La Cina per l’occidente

François Quesnay, medico ed economista alla corte di Luigi XIV, aveva un’ammirazione sconfinata per il modello del dispotismo cinese. Cosa che Montesquieu condannò. Nella sua missione in Europa, Benjamin Franklin fece incetta di libri sulla Cina; mentre Thomas Jefferson espresse ammirazione per la Cina. Dei colleghi e amici italiani di Ginzberg, la Cina l’hanno visitata tra gli altri Frane Barbieri, Alberto Moravia, Dacia Maraini, Umberto Eco, Furio Colombo e Goffredo Parise. «La questione non è tanto esserci stati, o non esserci stati in Cina. Non basta vederla una volta, e neanche viverci a lungo. La Cina va pensata. Va studiata. Va interpretata […]. Andrebbe anche fantasticata. Come ogni rompicapo […] richiede non solo tecnica ma anche una buona dose di fantasia». Ginzberg torna sulla democrazia: credeva come tanti che senza la democrazia la Cina non avrebbe potuto crescere e che con internet la Cina si sarebbe dovuta aprire.

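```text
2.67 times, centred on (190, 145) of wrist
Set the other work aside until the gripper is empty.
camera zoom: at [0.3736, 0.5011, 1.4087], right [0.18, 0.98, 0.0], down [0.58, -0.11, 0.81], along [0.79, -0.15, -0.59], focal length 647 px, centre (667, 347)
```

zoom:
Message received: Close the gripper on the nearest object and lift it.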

Non è andata così. Il che conferma che non basta vivere in Cina per anni per capirla. Nella parte finale, Ginzberg azzarda paragoni con gli Stati Uniti: Pechino e Washington in fondo si assomigliano. In entrambi i Paesi «la politica è più teatro che altrove». Cina e America condividono «lo stesso orgoglio nazionalista, la stessa […] passione per la bandiera, onnipresente, lo stesso […] senso di superiorità su tutti gli altri, la stessa identica idea di essere […] il perno del mondo». Sintetizzò Alexandre Kojève: gli americani sono in fondo dei cino-sovietici arricchiti e i cinesi invece americani ancora poveri. Per capire la Cina, bisogna capire che «cambiano le ricette, non gli ingredienti». «Un imperatore può essere sostituito da un altro, anche in modo brusco […]. Ma più importante, per gli autocrati, è stato sempre preservare la dinastia, far sì che la dinastia non perda […] la legittimità a governare».